-- start PROVIDED MATERIAL --

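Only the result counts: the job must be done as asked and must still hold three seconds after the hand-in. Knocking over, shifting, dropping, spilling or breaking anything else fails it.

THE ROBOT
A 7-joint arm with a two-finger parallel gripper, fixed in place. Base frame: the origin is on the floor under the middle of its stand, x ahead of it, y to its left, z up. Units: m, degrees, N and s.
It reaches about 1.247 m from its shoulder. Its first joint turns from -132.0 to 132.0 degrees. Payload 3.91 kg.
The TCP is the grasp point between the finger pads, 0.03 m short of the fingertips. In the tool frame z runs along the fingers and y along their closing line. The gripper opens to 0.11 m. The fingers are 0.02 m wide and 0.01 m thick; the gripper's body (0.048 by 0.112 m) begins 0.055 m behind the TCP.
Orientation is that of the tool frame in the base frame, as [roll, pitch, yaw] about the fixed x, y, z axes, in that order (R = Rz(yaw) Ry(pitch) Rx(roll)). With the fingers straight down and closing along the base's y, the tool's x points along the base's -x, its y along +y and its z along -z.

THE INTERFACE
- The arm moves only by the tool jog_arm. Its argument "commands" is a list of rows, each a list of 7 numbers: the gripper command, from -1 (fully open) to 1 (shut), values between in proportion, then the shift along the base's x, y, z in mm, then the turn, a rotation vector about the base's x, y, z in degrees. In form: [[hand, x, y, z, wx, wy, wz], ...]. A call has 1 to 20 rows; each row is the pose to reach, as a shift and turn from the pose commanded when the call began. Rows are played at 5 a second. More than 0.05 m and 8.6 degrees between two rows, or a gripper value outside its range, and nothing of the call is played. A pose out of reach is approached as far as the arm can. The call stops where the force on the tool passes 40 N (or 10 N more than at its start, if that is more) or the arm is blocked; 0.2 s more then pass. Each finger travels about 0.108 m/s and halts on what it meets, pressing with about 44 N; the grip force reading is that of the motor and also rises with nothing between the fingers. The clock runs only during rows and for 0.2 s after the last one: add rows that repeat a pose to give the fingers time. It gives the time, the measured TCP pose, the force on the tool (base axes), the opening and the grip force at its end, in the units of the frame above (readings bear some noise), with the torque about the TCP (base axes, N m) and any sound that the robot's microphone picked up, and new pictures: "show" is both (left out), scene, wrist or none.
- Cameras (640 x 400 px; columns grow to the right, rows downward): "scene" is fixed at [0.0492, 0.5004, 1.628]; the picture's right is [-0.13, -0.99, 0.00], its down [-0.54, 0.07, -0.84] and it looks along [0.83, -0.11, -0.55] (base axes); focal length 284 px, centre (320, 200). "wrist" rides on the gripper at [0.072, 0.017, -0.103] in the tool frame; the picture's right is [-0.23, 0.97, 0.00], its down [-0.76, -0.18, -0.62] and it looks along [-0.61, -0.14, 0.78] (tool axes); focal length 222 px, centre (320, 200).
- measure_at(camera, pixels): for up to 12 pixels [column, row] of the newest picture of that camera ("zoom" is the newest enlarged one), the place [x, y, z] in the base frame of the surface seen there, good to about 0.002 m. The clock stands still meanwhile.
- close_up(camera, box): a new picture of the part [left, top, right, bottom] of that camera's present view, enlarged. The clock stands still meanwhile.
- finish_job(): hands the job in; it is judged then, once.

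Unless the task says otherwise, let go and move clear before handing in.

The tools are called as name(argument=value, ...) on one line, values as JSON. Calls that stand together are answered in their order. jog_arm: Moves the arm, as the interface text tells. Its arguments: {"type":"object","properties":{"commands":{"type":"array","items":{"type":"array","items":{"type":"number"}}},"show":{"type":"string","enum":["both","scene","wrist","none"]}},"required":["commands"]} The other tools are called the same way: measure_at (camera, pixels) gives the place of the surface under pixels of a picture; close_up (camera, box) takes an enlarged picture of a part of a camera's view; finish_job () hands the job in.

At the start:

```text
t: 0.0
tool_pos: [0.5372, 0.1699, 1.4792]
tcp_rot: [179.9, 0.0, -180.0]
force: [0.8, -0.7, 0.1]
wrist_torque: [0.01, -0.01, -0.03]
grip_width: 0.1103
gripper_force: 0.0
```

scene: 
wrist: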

-- end PROVIDED MATERIAL --

Return the opening line of the data and every line after it through the line containing "It reaches about", please, exactly as written and with nothing added.

■ RESULT OF THIS TASK
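Only the result counts: the job must be done as asked and must still hold three seconds after the hand-in. Knocking over, shifting, dropping, spilling or breaking anything else fails it.

THE ROBOT
A 7-joint arm with a two-finger parallel gripper, fixed in place. Base frame: the origin is on the floor under the middle of its stand, x ahead of it, y to its left, z up. Units: m, degrees, N and s.
It reaches about 1.247 m from its shoulder. Its first joint turns from -132.0 to 132.0 degrees. Payload 3.91 kg.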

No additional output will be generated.